When measuring the number of international students enrolled at American universities in 2006-07, U-M ranked sixth in the nation, attracting 5,429 international students to the state.

Overall, the University of California, Berkeley, has produced the most Peace Corps volunteers since 1961 with an all-time total of 3,326, followed by the University of Wisconsin, the University of Washington, U-M and MSU.

The history of the Peace Corps can be traced back to U-M when Sen. John F. Kennedy appeared at the Michigan Union at 2 a.m. Oct. 14, 1960. In his speech, he challenged the students to give two years of their lives to help people in countries of the developing world.

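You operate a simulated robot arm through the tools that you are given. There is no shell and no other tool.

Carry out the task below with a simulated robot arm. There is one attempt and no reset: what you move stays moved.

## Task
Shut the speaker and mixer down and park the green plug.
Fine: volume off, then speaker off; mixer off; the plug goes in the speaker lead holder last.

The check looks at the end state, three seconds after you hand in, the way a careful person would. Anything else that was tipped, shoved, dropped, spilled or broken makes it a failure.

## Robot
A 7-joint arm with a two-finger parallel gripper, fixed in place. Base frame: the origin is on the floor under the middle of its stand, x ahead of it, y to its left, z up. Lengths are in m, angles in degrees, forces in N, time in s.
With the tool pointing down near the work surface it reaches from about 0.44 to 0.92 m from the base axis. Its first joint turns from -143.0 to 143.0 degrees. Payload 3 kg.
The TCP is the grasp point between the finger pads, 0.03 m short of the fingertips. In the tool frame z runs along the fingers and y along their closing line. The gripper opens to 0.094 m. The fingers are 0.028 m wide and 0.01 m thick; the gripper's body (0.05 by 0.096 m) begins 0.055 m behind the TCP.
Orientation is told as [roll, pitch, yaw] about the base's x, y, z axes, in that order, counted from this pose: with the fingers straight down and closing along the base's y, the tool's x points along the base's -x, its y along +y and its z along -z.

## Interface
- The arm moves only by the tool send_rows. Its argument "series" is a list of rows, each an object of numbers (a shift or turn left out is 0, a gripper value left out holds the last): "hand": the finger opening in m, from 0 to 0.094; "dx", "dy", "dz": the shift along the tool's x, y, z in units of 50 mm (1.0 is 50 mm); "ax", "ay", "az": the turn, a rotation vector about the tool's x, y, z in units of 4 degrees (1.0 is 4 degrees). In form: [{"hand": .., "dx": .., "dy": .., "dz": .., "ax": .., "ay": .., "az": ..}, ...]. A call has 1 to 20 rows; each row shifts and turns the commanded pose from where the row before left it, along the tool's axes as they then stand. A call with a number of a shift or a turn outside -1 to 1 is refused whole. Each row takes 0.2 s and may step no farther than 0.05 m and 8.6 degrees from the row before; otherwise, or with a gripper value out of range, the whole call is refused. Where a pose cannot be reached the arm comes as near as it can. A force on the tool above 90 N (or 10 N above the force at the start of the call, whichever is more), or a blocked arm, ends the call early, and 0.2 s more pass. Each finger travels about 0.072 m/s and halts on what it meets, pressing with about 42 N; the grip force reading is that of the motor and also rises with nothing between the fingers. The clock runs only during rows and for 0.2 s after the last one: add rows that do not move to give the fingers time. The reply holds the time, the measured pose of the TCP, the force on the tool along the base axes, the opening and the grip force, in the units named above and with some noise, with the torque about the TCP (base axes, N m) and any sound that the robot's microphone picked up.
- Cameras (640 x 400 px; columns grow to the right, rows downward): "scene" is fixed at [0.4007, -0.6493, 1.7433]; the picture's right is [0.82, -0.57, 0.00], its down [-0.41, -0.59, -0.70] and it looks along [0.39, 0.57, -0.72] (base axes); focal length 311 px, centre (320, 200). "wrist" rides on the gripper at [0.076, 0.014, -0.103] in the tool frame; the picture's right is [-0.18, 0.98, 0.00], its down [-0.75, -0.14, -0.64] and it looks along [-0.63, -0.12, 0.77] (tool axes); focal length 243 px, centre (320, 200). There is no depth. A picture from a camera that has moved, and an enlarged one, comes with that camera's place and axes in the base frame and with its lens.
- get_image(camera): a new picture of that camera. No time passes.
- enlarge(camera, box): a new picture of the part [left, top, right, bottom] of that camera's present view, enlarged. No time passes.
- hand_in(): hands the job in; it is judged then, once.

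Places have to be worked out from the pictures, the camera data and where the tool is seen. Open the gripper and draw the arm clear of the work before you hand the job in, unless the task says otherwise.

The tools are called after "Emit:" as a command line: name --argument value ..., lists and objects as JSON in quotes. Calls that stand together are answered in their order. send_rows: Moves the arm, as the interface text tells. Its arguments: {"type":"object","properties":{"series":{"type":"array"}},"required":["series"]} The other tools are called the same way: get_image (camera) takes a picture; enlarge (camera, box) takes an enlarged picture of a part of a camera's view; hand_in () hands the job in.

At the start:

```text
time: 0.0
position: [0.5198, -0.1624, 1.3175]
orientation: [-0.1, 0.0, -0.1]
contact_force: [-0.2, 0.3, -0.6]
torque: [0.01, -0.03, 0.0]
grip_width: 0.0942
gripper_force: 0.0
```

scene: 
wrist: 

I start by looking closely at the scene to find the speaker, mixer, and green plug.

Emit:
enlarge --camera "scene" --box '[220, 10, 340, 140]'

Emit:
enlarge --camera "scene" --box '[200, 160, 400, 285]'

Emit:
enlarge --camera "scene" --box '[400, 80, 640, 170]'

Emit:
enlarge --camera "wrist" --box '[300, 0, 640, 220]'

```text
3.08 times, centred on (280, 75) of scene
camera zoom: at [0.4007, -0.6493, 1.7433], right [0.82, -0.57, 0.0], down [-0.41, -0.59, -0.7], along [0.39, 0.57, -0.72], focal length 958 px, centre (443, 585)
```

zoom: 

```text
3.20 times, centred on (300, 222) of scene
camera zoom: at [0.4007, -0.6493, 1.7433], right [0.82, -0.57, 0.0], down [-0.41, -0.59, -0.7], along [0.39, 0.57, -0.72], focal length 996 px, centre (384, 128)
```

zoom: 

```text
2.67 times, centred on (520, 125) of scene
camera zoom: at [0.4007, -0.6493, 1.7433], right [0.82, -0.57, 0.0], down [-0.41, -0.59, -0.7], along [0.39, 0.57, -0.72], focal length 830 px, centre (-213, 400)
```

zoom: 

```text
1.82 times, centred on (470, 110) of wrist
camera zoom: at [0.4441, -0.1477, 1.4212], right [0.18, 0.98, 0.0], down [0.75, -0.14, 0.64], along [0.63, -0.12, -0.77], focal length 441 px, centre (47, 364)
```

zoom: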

Within a month, Kennedy was elected president. Shortly thereafter a campaign in the student newspaper inspired more than 1,000 U-M students to sign petitions calling for the establishment of his vision. JFK quickly approved the Peace Corps.

Although it is not a requirement for service, the majority of Peace Corps volunteers have been college graduates. Currently, 95 percent of volunteers have at least an undergraduate degree, with 11 percent of those also possessing a graduate level degree.

Peace Corps volunteers must be U.S. citizens and at least 18 years of age. Peace Corps service is a 27-month commitment.